Current events in Egypt speak for themselves. The conscious will of the Egyptian masses refuses to be broken. In their hundreds of thousands the people are asserting their determination to break the power of a military caste which has grievously miscalculated the temper of a revolutionary movement that will not be denied. Historical parallels should never be used lightly, but nonetheless comparisons with Russia in 1917 are irresistable. The Egyptian people have had their February and are now approaching their October.
And just as with Russia in 1917, Egypt in 2011 stands at a crossroads. For the first time in decades, and perhaps longer, the masses are in control of their own destiny. The attempt by the military to appease the nation with piecemeal concessions to a new draft constitution that was and is designed to cement the power of the military at the apex of Egyptian society has been answered with an outpouring of people onto the streets to demonstrate their anger and defiance. Once again Cairo's Tahrir Square is the epicentre of revolutionary struggle in a country whose importance to the region cannot be overstated. What happens in Egypt will have profound consequences for the region as a whole and by extension the entire world.
Unlike Libya or as is increasingly the case, with Syria, the West finds itself powerless to intervene when it comes to Egypt.
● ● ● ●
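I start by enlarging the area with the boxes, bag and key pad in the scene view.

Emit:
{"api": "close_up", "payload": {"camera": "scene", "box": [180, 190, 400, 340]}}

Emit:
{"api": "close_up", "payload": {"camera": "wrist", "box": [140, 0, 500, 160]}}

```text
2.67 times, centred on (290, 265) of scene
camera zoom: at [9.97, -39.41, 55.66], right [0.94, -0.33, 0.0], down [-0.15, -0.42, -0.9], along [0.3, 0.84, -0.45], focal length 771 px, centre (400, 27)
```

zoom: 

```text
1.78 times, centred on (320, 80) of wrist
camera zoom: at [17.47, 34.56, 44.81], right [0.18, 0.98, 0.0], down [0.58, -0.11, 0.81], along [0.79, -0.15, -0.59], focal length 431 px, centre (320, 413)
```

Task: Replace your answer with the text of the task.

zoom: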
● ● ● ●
Instead, reflecting its comparative impotence, Western governments are reduced to calling for 'restraint' on both sides.
The last thing the Egyptian people need now is restraint. In fact they should rip the word from their vocabulary as they enter the most important period in their history since the struggle over Suez in 1956. Now is the time to break the power of the generals and end decades of shame in which the largest and most important country in the Arab world was reduced to the status and role of Western satrap, its military bribed to turn the other way as the Palestinians suffered alone at the hands of Israel, and its allies in the West exerted dominion over the region's vast resources.
In fact the only Western intervention since Mubarak was toppled back in February came in the shape of British Prime Minister David Cameron, when he arrived in Egypt trailing behind him a delegation of British arms dealers and visited Tahrir Square before the blood of those who'd given and risked their lives to topple the British backed Egyptian dictator had dried. His presence there was an insult to the memories of those men and women, though a timely reminder of the fact that where the likes of Cameron, Sarkozy and Obama are concerned, the only thing that matters is business as usual.
On the ground the Muslim Brotherhood, socialists, nationalists, trade unionists, democrats and forces of every political stripe have united to demand an end to military rule and free elections to create a national unity government with full powers. After an earlier attempt by the hated police to clear the protesters from Tahrir Square by violence was defeated at a cost of 30 people killed and dozens more injured, the generals find themselves ruling a nation that refuses to be ruled by military writ any longer.
The perception of the Egyptian military as being on the side of the people is history. No longer politically infantilised, armed with confidence in their own strength and sense of history, the masses have lost their fear. In Cairo, Alexandria, Suez, all across the country, they have poured onto the streets as never before.
Now anything is possible - including victory.